Algumas aldeias têm grandes roças comunais preparadas para projetos comunitários, para plantar arroz e frutas para a comercialização. Em muitas roças encontra-se uma planta ainda não identificada, chamada canapu pelos Guajajára. Trata-se de um arbusto de cerca de 60 cm de altura que dá pequenas frutas amareladas, moles e cheias de pequenas sementes, de forma parecida a uvas. É interessante notar que esta planta não tem nenhuma função prática para os Guajajára contemporâneos, mas eles relatam que era seu alimento em tempos míticos antes que Maíra, seu criador do mundo, os ensinasse a agricultura. É por causa desses relatos míticos que o canapu não é arrancado durante a "limpeza" da roça.

A pesca é mais praticada pelas aldeias ribeirinhas. Os Guajajára costumam pescar cerca de 36 espécies diferentes, sendo o cará, o cascudo, a lampreia, o mandi, o pacu, o piau e a traíra as mais comuns. Nos últimos anos, no entanto, foram construídos, em diversos projetos comunitários, pequenos açudes perto de algumas aldeias que ficam distantes de rios. Para os moradores destas aldeias os açudes permitem tanto a pesca de subsistência quanto a comercial.
Durante as últimas décadas, a caça tornou-se uma atividade cada vez menos produtiva por causa da concorrência dos brancos e das limitações das áreas. Os Guajajára caçam tradicionalmente mais de 56 espécies, sendo as mais comuns o caititu, a cutia, o jacamim, o jacu, a queixada e diversas espécies de macacos e tatus. Em uma parte das terras Guajajára a caça voltou a ser mais produtiva durante os anos 1990 depois de iniciar controles mais eficientes dos limites das terras pelos próprios índios.

A coleta ainda é praticada por quase todos os Guajajára. As atividades de coleta, no entanto, estão sendo substituídas cada vez mais pela fruticultura nas aldeias e roças. Atualmente os Guajajára plantam cerca de 30 tipos de fruteiras e palmeiras. O único produto florestal ainda coletado em maiores quantidades para fins comerciais é o mel.

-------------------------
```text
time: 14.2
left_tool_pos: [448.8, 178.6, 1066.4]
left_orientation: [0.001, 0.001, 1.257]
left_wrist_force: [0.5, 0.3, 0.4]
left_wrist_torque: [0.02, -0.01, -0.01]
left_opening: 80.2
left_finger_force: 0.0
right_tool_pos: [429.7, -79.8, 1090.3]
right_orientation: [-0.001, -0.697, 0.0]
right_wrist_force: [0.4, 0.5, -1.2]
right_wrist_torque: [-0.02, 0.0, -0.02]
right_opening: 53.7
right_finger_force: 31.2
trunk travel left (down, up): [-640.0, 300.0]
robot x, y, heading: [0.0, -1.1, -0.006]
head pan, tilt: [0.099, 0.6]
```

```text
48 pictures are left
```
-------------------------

As relações econômicas com os brancos baseiam-se tanto em trocas materiais quanto monetárias. As fontes de renda mais comuns são a comercialização de produtos agrícolas, a venda de artesanato e trabalhos temporários (para os colonos) ou permanentes (para a Funai). Outra fonte de dinheiro é a venda de maconha, plantada tradicionalmente pelos Guajajára. A maconha foi introduzida por escravos africanos no século XVIII e seu consumo ainda é uma parte integral da cultura indígena, mas sua venda gera conflitos muito sérios e violentos com as Polícias Federal e Militar.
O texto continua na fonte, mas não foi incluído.